--- start of DATASET EXCERPT ---
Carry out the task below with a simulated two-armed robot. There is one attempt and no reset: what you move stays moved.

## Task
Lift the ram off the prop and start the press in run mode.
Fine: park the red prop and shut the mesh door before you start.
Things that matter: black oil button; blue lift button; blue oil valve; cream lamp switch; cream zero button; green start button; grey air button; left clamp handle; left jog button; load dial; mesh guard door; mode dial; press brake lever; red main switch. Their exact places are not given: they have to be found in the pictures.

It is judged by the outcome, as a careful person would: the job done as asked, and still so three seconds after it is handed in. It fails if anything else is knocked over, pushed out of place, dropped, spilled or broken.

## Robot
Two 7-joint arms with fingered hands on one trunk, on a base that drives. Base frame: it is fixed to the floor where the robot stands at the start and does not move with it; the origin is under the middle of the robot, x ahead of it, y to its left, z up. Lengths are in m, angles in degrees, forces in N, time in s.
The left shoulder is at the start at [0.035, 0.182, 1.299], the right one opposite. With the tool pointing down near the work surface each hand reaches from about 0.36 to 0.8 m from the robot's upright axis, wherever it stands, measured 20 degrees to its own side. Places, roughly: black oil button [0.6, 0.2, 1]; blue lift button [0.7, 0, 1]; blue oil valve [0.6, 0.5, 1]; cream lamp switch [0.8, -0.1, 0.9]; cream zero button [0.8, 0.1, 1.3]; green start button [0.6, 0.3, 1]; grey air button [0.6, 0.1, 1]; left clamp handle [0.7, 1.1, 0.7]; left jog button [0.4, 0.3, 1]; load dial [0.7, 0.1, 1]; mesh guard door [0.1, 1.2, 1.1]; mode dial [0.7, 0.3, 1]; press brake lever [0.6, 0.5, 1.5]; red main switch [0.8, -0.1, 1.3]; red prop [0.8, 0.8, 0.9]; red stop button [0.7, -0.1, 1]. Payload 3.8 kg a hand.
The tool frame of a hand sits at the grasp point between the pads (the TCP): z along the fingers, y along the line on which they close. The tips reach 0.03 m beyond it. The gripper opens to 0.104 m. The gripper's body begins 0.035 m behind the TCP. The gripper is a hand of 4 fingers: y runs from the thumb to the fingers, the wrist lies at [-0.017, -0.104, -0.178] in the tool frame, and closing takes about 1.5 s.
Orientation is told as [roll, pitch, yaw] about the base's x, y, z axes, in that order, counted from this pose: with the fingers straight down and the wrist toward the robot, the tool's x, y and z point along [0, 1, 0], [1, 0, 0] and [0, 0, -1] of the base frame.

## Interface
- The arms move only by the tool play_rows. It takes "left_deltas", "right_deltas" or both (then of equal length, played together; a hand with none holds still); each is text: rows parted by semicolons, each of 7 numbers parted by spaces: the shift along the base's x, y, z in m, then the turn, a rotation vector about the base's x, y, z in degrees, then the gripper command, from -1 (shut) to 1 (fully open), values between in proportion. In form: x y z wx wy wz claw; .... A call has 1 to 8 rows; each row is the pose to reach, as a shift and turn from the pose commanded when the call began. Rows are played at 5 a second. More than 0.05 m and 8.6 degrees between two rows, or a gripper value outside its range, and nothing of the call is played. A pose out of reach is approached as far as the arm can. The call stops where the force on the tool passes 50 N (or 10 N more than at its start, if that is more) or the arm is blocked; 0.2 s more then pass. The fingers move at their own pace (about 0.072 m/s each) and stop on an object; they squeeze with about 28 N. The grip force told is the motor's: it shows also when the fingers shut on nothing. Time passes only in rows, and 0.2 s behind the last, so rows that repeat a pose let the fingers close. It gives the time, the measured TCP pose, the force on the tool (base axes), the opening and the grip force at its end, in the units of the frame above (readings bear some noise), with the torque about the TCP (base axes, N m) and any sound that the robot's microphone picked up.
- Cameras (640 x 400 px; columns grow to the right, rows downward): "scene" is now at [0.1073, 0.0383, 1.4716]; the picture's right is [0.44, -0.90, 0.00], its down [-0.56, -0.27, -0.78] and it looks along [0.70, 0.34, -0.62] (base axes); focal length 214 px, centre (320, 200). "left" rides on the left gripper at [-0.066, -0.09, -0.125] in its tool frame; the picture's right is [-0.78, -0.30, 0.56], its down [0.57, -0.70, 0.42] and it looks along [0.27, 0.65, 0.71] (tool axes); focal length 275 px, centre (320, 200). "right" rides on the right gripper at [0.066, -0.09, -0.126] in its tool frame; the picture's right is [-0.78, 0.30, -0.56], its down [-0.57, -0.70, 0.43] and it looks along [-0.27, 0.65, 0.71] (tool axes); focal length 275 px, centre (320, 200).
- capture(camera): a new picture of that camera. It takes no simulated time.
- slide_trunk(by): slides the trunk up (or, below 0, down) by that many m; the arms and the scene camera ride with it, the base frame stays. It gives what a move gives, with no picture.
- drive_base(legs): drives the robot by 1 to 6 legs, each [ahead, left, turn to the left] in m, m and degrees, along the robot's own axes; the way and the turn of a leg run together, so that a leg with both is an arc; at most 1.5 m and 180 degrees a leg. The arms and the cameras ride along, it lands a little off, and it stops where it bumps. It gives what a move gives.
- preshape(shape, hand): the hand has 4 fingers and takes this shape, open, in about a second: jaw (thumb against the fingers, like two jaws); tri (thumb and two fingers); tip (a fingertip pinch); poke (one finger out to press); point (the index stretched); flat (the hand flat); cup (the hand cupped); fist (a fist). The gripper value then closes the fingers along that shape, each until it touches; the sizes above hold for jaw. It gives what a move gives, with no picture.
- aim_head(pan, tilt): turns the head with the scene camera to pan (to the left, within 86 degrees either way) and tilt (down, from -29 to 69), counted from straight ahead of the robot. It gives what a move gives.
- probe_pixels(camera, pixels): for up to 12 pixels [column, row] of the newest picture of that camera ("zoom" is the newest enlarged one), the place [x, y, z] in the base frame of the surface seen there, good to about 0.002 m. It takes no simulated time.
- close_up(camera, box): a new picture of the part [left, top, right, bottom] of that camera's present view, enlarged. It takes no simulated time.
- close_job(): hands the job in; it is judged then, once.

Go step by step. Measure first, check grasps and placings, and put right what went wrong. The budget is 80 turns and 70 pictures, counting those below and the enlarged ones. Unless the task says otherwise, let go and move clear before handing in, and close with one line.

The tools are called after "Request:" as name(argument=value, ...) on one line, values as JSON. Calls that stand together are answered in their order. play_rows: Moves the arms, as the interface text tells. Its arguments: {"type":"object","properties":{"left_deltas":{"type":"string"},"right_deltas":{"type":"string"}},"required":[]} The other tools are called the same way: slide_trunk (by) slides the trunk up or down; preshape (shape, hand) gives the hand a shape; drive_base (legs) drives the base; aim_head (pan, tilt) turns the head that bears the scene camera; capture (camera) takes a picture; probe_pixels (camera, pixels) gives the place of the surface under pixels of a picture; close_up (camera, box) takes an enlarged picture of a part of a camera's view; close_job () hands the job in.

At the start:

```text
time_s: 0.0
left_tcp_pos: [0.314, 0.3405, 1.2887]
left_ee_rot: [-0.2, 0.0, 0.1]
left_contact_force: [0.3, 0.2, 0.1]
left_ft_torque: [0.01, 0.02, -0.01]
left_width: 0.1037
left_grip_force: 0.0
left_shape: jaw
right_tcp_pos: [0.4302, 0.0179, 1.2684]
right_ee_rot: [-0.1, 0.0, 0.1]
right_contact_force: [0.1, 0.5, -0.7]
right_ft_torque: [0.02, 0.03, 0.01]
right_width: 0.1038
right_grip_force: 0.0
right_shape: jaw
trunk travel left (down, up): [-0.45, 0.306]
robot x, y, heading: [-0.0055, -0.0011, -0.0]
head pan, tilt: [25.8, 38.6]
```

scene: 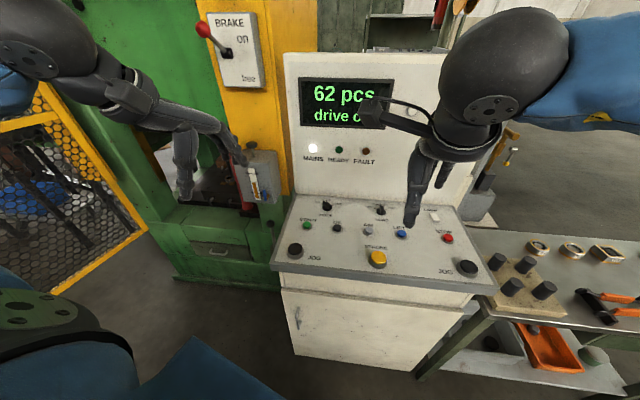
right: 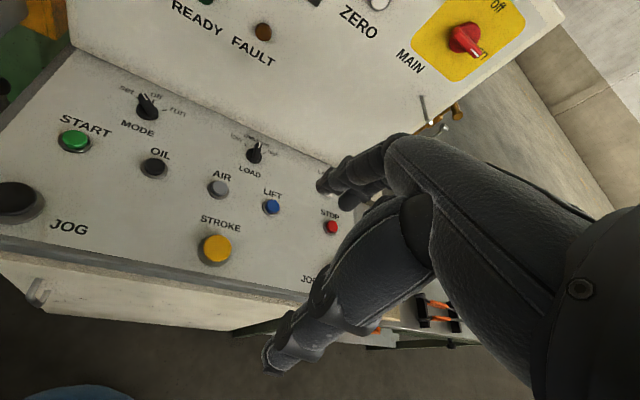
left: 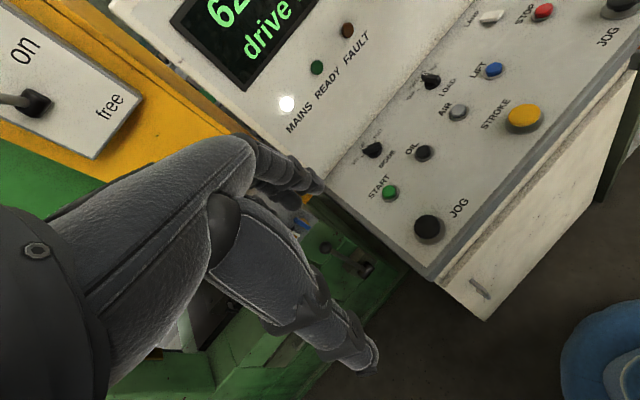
--- end of DATASET EXCERPT ---
## SHORT EXERCISE:
Whichever lines contain the string "main", select and copy them.

## CORRECT RESPONSE:
Things that matter: black oil button; blue lift button; blue oil valve; cream lamp switch; cream zero button; green start button; grey air button; left clamp handle; left jog button; load dial; mesh guard door; mode dial; press brake lever; red main switch. Their exact places are not given: they have to be found in the pictures.
The left shoulder is at the start at [0.035, 0.182, 1.299], the right one opposite. With the tool pointing down near the work surface each hand reaches from about 0.36 to 0.8 m from the robot's upright axis, wherever it stands, measured 20 degrees to its own side. Places, roughly: black oil button [0.6, 0.2, 1]; blue lift button [0.7, 0, 1]; blue oil valve [0.6, 0.5, 1]; cream lamp switch [0.8, -0.1, 0.9]; cream zero button [0.8, 0.1, 1.3]; green start button [0.6, 0.3, 1]; grey air button [0.6, 0.1, 1]; left clamp handle [0.7, 1.1, 0.7]; left jog button [0.4, 0.3, 1]; load dial [0.7, 0.1, 1]; mesh guard door [0.1, 1.2, 1.1]; mode dial [0.7, 0.3, 1]; press brake lever [0.6, 0.5, 1.5]; red main switch [0.8, -0.1, 1.3]; red prop [0.8, 0.8, 0.9]; red stop button [0.7, -0.1, 1]. Payload 3.8 kg a hand.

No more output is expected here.